With just about a year to go before the next provincial election, the leaders of Quebec’s political parties will be paying close attention to the results of Monday’s byelection in the Quebec City riding of Louis-Hebert.
As their parties remain mired in minority territory in the polls, the byelection is a chance for the leaders to gauge their support, according to Concordia University political science professor Guy Lachapelle.
Lachapelle says he was struck by how prominently the party leaders have featured in the candidates’ posters, ads and social media posts.
“We rarely see that (to that extent),” he said in a phone interview.
“Essentially, it might be perceived as a kind of evaluation of the leadership of the leaders of each party, and I think this campaign is essentially about that.”
Ten candidates, including representatives from the province’s four main parties, are in the running to fill the seat that was vacated in April by longtime Liberal member of the legislature Sam Hamad.
There are signs the election appears to be generating more interest than the usual byelection, according to a spokeswoman for Quebec’s chief electoral officer.
As of Friday morning, 15 per cent of registered voters had already cast their ballots, which is considered high since many byelections only get 30 to 40 per cent turnout, Alexandra Reny said.
The campaign has also been particularly active at the local level, according to Reny, who lives in the riding.
“There’s been a lot of phone calling, posters, door-to-door. It’s a pretty lively byelection,” she said in a phone interview.
The strong advance voting numbers could be because the riding has a history of high turnout, she suggested.
It could also because the race is perceived to be close, with no party in the legislature enjoying clear majority support from the voting public according to polls.
The election could be a chance for the Coalition Avenir Québec (CAQ), which has been running neck-and-neck with the governing Liberals in recent polls, to gain momentum by scoring a win in a traditional Liberal stronghold.
The party has strong support in the Quebec City area and will be looking to score points with voters turned off by the corruption allegations and scandals that have dogged some high-profile Liberals of late, Lachapelle said.
Those include Hamad, who left cabinet in 2016 after he was connected to a former Liberal fundraiser facing corruption-related criminal charges.
He left politics a year later despite being cleared by the province’s ethics commissioner.
READ MORE: Liberal MNA Sam Hamad quits politics
But while a win by any party on Monday will mean bragging rights for its leader, Lachapelle says it may not mean anything in the next general election.
“Usually byelections are not very good to predict the outcome of future elections in Quebec,” he said.
As an example, he noted the Parti Québécois (PQ) lost every single byelection between 1976 and 1981 before winning the 1981 election.
The campaign in Louis-Hebert hasn’t been smooth for either the Liberals or the CAQ, who both had to name new candidates after their first choices withdrew amid allegations of psychological harassment in their former workplaces.
The Coalition’s new candidate is former coroner’s office spokeswoman Geneviève Guilbault, who has been described by leader François Legault as a contender for a cabinet post if the party wins the next election.

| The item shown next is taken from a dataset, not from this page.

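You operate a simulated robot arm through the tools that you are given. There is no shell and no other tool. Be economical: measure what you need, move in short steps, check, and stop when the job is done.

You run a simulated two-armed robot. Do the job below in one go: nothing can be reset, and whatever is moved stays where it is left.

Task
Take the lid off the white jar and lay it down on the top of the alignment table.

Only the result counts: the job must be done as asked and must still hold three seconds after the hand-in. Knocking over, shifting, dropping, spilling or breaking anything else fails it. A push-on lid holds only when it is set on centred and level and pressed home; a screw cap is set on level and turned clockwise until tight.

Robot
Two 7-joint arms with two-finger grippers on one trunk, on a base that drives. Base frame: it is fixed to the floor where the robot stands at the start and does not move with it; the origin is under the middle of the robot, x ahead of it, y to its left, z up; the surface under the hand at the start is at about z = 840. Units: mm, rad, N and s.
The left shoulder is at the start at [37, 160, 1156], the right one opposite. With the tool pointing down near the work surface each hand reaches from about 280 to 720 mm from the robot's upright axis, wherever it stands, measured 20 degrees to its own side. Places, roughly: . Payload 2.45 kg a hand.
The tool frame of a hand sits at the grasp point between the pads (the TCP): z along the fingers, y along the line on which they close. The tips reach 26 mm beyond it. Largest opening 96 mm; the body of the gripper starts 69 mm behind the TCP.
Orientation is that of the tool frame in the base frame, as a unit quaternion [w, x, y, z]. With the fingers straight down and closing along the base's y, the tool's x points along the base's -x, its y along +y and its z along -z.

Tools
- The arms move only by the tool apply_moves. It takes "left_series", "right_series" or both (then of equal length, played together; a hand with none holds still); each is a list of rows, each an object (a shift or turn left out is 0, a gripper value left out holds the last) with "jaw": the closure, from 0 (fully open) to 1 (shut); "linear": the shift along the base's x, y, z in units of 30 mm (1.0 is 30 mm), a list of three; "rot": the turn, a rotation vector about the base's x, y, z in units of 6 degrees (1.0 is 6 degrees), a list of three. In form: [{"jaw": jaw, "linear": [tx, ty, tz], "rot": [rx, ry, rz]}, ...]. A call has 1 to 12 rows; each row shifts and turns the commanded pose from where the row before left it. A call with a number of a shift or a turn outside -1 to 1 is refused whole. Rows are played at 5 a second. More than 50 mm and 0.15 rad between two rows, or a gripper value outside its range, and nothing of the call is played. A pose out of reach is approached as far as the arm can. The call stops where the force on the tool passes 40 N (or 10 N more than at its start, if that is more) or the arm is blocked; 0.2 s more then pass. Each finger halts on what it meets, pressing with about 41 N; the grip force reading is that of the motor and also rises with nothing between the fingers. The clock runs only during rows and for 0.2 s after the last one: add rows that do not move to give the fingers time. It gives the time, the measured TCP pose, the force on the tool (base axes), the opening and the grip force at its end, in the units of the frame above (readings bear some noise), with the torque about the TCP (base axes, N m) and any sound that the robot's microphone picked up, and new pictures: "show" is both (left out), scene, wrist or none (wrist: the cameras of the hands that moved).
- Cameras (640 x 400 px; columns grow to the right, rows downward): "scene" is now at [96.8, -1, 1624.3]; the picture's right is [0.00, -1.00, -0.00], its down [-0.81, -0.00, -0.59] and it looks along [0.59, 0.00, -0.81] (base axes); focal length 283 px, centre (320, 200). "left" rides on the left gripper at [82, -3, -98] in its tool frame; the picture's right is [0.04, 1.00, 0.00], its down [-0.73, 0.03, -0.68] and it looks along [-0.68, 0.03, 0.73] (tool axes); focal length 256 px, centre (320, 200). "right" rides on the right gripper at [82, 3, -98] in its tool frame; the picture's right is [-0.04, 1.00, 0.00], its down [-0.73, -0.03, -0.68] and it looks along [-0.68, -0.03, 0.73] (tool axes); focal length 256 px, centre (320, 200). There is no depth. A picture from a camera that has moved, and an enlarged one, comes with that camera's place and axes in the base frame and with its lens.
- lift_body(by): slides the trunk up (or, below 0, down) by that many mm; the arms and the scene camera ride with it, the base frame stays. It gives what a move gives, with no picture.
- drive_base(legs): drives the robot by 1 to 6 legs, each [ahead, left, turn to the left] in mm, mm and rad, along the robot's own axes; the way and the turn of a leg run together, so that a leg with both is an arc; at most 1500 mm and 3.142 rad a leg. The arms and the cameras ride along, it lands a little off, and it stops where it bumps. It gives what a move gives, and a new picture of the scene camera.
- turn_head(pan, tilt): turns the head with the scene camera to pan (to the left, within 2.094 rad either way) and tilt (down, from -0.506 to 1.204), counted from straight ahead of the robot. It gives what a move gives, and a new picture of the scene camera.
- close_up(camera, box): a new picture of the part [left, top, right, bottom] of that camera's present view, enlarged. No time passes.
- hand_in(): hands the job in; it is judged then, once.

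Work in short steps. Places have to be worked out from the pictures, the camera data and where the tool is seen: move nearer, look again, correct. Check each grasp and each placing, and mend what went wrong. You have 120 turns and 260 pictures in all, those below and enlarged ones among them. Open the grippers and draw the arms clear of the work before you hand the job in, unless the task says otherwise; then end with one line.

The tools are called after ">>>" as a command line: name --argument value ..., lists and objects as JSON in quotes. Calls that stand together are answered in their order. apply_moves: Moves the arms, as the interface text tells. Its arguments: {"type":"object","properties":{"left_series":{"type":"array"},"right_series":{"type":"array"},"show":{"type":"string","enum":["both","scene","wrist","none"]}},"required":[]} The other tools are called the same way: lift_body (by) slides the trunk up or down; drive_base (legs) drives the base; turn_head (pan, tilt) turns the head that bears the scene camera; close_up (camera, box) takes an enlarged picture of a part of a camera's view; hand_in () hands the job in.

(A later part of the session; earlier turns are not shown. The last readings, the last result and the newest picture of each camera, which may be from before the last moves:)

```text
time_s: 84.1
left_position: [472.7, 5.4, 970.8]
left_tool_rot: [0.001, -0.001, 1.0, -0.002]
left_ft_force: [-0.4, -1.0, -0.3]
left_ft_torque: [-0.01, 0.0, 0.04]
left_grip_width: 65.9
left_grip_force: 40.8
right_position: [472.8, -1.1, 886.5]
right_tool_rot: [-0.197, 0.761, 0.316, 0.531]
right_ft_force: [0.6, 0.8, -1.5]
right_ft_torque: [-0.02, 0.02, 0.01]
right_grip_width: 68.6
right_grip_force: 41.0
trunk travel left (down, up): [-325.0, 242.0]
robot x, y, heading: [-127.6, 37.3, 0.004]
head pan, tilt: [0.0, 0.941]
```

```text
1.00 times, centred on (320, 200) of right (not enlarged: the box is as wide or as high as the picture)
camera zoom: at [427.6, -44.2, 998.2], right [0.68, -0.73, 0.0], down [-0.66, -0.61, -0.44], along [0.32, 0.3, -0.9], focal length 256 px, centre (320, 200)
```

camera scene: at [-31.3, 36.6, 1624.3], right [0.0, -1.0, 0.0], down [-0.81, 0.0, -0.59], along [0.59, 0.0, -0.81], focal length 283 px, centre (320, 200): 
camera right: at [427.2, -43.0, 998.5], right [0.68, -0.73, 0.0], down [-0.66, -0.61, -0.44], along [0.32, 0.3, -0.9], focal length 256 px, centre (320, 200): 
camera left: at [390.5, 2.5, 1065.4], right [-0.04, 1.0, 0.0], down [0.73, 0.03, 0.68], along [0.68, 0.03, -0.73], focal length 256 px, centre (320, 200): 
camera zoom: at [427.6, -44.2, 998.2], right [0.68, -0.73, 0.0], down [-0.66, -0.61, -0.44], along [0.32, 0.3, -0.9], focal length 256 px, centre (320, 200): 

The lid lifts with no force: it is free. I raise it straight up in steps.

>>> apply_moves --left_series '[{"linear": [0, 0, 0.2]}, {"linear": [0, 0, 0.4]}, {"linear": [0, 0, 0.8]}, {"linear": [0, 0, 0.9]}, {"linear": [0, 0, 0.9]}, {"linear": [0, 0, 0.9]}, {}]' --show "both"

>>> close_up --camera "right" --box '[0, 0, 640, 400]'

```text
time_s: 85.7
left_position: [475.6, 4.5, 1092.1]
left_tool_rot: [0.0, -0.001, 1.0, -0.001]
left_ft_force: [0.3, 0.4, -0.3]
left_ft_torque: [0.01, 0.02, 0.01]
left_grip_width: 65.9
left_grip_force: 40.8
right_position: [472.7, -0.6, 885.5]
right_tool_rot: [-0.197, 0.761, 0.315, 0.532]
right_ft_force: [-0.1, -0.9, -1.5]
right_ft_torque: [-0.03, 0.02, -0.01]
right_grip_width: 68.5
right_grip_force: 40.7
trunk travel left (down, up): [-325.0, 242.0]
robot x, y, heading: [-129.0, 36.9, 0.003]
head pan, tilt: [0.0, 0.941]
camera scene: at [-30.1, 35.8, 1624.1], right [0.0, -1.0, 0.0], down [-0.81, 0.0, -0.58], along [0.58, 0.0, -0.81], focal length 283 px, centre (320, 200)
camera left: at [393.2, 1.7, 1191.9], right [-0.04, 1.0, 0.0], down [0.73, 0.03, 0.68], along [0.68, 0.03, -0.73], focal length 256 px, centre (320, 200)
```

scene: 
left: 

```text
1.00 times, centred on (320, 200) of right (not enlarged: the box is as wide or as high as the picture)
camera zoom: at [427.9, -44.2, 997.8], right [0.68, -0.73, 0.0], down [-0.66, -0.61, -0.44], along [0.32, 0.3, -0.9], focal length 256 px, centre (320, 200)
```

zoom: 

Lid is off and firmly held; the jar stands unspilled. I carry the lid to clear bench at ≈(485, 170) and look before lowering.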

Ihssane El Ghernati, a former aide to Hamad, is now running for the Liberals.
The Parti Québécois’ candidate is biologist Normand Beauregard, while lawyer Guillaume Boivin will represent Québec Solidaire.
The governing Liberals currently have 68 of the 125 seats in the legislature, compared with 28 for the PQ, 20 for the Coalition, and three for Québec Solidaire. There are five Independent members.
The next general election is tentatively scheduled for Oct. 2018.